> What the exercise asks:
Quote the full listing word for word.

> Data section:
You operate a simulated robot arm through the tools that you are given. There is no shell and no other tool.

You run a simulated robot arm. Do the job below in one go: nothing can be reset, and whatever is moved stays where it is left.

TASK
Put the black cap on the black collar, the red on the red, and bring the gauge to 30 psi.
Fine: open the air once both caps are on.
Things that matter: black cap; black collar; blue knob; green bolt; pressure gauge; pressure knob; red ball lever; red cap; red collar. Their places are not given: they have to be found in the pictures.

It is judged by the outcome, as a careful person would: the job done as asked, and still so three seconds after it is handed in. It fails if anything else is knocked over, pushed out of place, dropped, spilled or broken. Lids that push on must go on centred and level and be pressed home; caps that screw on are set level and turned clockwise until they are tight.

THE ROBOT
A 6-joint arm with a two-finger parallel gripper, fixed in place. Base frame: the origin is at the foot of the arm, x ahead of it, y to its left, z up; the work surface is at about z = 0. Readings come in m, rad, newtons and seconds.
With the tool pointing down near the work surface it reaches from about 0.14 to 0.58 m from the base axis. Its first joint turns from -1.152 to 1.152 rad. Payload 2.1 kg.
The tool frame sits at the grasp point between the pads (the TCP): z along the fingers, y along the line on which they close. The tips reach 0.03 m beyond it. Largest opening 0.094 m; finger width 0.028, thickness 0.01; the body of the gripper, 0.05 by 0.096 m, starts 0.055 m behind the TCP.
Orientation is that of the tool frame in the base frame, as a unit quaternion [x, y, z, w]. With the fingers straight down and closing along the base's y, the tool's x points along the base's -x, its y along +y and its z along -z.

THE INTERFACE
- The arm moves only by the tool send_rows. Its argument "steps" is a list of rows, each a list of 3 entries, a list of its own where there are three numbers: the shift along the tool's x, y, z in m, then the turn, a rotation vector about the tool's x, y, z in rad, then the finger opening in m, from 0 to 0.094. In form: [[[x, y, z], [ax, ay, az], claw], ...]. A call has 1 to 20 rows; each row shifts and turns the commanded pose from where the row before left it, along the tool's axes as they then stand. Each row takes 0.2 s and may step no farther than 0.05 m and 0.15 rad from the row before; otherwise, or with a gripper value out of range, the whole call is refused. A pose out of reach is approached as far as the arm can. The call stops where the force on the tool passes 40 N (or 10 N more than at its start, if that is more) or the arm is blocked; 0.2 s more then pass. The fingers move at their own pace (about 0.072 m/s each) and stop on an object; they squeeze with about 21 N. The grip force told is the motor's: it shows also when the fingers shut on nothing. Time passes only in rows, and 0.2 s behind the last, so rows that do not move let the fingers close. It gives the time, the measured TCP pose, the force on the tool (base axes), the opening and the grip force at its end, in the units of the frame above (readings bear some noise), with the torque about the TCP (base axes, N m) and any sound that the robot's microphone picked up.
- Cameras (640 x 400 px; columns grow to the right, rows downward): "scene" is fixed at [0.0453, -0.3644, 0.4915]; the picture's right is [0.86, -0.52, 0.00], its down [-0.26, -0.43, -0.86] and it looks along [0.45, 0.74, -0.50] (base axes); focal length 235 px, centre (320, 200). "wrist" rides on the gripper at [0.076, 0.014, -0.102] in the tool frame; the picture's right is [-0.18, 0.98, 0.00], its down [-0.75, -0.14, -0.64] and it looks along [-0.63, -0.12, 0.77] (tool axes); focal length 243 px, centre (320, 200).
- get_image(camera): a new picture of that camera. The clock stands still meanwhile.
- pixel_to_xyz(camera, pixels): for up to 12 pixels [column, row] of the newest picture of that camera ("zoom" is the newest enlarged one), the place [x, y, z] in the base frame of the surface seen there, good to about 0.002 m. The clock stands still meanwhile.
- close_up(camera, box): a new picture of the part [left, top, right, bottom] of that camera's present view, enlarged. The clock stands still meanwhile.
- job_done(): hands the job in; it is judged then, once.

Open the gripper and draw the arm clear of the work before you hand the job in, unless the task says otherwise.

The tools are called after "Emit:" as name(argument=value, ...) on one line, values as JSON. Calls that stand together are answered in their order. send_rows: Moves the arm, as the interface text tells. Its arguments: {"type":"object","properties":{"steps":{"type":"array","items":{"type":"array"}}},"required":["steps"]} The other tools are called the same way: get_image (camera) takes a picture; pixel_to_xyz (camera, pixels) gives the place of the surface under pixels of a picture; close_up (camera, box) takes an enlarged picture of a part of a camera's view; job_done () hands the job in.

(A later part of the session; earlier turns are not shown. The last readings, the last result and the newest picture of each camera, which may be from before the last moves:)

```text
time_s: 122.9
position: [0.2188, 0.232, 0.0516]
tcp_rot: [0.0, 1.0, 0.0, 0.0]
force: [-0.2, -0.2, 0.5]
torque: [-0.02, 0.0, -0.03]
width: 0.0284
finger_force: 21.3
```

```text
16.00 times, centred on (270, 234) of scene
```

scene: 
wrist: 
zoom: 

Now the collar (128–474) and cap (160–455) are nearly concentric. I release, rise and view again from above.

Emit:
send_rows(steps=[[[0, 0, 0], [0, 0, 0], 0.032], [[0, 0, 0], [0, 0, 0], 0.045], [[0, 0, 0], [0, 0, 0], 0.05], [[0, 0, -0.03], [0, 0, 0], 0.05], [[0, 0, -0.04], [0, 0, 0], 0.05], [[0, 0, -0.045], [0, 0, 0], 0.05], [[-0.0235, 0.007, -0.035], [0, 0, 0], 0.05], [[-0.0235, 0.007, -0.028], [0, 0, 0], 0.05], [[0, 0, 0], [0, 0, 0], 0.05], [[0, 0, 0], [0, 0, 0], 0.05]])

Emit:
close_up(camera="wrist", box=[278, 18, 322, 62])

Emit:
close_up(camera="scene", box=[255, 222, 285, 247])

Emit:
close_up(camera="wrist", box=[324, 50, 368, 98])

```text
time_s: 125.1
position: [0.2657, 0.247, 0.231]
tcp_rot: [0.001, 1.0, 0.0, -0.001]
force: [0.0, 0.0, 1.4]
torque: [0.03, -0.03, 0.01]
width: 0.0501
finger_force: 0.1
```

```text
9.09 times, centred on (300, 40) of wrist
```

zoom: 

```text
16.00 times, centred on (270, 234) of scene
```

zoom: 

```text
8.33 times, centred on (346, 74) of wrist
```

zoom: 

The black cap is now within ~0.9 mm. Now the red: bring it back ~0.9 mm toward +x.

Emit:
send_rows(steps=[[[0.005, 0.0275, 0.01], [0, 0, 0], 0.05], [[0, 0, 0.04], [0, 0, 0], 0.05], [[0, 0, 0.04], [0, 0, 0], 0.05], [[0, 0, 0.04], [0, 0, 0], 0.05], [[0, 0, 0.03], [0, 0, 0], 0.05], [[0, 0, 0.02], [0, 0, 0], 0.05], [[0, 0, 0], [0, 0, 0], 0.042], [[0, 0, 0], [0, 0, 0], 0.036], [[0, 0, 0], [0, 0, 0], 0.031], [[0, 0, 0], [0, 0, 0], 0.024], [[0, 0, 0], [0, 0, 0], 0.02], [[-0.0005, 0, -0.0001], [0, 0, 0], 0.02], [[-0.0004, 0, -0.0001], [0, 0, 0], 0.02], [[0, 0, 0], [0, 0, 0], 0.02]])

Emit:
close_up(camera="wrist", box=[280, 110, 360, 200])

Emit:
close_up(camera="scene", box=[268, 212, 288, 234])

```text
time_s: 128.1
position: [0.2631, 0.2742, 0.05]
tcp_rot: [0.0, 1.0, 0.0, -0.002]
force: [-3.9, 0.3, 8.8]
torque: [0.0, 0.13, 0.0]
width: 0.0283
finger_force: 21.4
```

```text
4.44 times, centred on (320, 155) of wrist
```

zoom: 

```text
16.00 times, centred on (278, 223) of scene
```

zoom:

> Response to this exercise:
You operate a simulated robot arm through the tools that you are given. There is no shell and no other tool.

You run a simulated robot arm. Do the job below in one go: nothing can be reset, and whatever is moved stays where it is left.

TASK
Put the black cap on the black collar, the red on the red, and bring the gauge to 30 psi.
Fine: open the air once both caps are on.
Things that matter: black cap; black collar; blue knob; green bolt; pressure gauge; pressure knob; red ball lever; red cap; red collar. Their places are not given: they have to be found in the pictures.

It is judged by the outcome, as a careful person would: the job done as asked, and still so three seconds after it is handed in. It fails if anything else is knocked over, pushed out of place, dropped, spilled or broken. Lids that push on must go on centred and level and be pressed home; caps that screw on are set level and turned clockwise until they are tight.

THE ROBOT
A 6-joint arm with a two-finger parallel gripper, fixed in place. Base frame: the origin is at the foot of the arm, x ahead of it, y to its left, z up; the work surface is at about z = 0. Readings come in m, rad, newtons and seconds.
With the tool pointing down near the work surface it reaches from about 0.14 to 0.58 m from the base axis. Its first joint turns from -1.152 to 1.152 rad. Payload 2.1 kg.
The tool frame sits at the grasp point between the pads (the TCP): z along the fingers, y along the line on which they close. The tips reach 0.03 m beyond it. Largest opening 0.094 m; finger width 0.028, thickness 0.01; the body of the gripper, 0.05 by 0.096 m, starts 0.055 m behind the TCP.
Orientation is that of the tool frame in the base frame, as a unit quaternion [x, y, z, w]. With the fingers straight down and closing along the base's y, the tool's x points along the base's -x, its y along +y and its z along -z.

THE INTERFACE
- The arm moves only by the tool send_rows. Its argument "steps" is a list of rows, each a list of 3 entries, a list of its own where there are three numbers: the shift along the tool's x, y, z in m, then the turn, a rotation vector about the tool's x, y, z in rad, then the finger opening in m, from 0 to 0.094. In form: [[[x, y, z], [ax, ay, az], claw], ...]. A call has 1 to 20 rows; each row shifts and turns the commanded pose from where the row before left it, along the tool's axes as they then stand. Each row takes 0.2 s and may step no farther than 0.05 m and 0.15 rad from the row before; otherwise, or with a gripper value out of range, the whole call is refused. A pose out of reach is approached as far as the arm can. The call stops where the force on the tool passes 40 N (or 10 N more than at its start, if that is more) or the arm is blocked; 0.2 s more then pass. The fingers move at their own pace (about 0.072 m/s each) and stop on an object; they squeeze with about 21 N. The grip force told is the motor's: it shows also when the fingers shut on nothing. Time passes only in rows, and 0.2 s behind the last, so rows that do not move let the fingers close. It gives the time, the measured TCP pose, the force on the tool (base axes), the opening and the grip force at its end, in the units of the frame above (readings bear some noise), with the torque about the TCP (base axes, N m) and any sound that the robot's microphone picked up.
- Cameras (640 x 400 px; columns grow to the right, rows downward): "scene" is fixed at [0.0453, -0.3644, 0.4915]; the picture's right is [0.86, -0.52, 0.00], its down [-0.26, -0.43, -0.86] and it looks along [0.45, 0.74, -0.50] (base axes); focal length 235 px, centre (320, 200). "wrist" rides on the gripper at [0.076, 0.014, -0.102] in the tool frame; the picture's right is [-0.18, 0.98, 0.00], its down [-0.75, -0.14, -0.64] and it looks along [-0.63, -0.12, 0.77] (tool axes); focal length 243 px, centre (320, 200).
- get_image(camera): a new picture of that camera. The clock stands still meanwhile.
- pixel_to_xyz(camera, pixels): for up to 12 pixels [column, row] of the newest picture of that camera ("zoom" is the newest enlarged one), the place [x, y, z] in the base frame of the surface seen there, good to about 0.002 m. The clock stands still meanwhile.
- close_up(camera, box): a new picture of the part [left, top, right, bottom] of that camera's present view, enlarged. The clock stands still meanwhile.
- job_done(): hands the job in; it is judged then, once.

Open the gripper and draw the arm clear of the work before you hand the job in, unless the task says otherwise.

The tools are called after "Emit:" as name(argument=value, ...) on one line, values as JSON. Calls that stand together are answered in their order. send_rows: Moves the arm, as the interface text tells. Its arguments: {"type":"object","properties":{"steps":{"type":"array","items":{"type":"array"}}},"required":["steps"]} The other tools are called the same way: get_image (camera) takes a picture; pixel_to_xyz (camera, pixels) gives the place of the surface under pixels of a picture; close_up (camera, box) takes an enlarged picture of a part of a camera's view; job_done () hands the job in.

(A later part of the session; earlier turns are not shown. The last readings, the last result and the newest picture of each camera, which may be from before the last moves:)

```text
time_s: 122.9
position: [0.2188, 0.232, 0.0516]
tcp_rot: [0.0, 1.0, 0.0, 0.0]
force: [-0.2, -0.2, 0.5]
torque: [-0.02, 0.0, -0.03]
width: 0.0284
finger_force: 21.3
```

```text
16.00 times, centred on (270, 234) of scene
```

scene: 
wrist: 
zoom: 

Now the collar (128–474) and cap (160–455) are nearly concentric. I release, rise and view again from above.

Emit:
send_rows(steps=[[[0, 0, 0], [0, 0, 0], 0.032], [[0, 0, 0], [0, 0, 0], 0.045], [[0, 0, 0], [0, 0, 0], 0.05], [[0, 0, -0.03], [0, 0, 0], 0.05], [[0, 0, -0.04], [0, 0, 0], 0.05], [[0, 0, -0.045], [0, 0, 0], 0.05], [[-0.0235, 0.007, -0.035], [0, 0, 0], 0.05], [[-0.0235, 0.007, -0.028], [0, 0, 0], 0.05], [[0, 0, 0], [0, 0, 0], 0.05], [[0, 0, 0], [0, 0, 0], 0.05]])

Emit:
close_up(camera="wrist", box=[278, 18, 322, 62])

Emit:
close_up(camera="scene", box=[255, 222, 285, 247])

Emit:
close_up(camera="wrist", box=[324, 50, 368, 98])

```text
time_s: 125.1
position: [0.2657, 0.247, 0.231]
tcp_rot: [0.001, 1.0, 0.0, -0.001]
force: [0.0, 0.0, 1.4]
torque: [0.03, -0.03, 0.01]
width: 0.0501
finger_force: 0.1
```

```text
9.09 times, centred on (300, 40) of wrist
```

zoom: 

```text
16.00 times, centred on (270, 234) of scene
```

zoom: 

```text
8.33 times, centred on (346, 74) of wrist
```

zoom: 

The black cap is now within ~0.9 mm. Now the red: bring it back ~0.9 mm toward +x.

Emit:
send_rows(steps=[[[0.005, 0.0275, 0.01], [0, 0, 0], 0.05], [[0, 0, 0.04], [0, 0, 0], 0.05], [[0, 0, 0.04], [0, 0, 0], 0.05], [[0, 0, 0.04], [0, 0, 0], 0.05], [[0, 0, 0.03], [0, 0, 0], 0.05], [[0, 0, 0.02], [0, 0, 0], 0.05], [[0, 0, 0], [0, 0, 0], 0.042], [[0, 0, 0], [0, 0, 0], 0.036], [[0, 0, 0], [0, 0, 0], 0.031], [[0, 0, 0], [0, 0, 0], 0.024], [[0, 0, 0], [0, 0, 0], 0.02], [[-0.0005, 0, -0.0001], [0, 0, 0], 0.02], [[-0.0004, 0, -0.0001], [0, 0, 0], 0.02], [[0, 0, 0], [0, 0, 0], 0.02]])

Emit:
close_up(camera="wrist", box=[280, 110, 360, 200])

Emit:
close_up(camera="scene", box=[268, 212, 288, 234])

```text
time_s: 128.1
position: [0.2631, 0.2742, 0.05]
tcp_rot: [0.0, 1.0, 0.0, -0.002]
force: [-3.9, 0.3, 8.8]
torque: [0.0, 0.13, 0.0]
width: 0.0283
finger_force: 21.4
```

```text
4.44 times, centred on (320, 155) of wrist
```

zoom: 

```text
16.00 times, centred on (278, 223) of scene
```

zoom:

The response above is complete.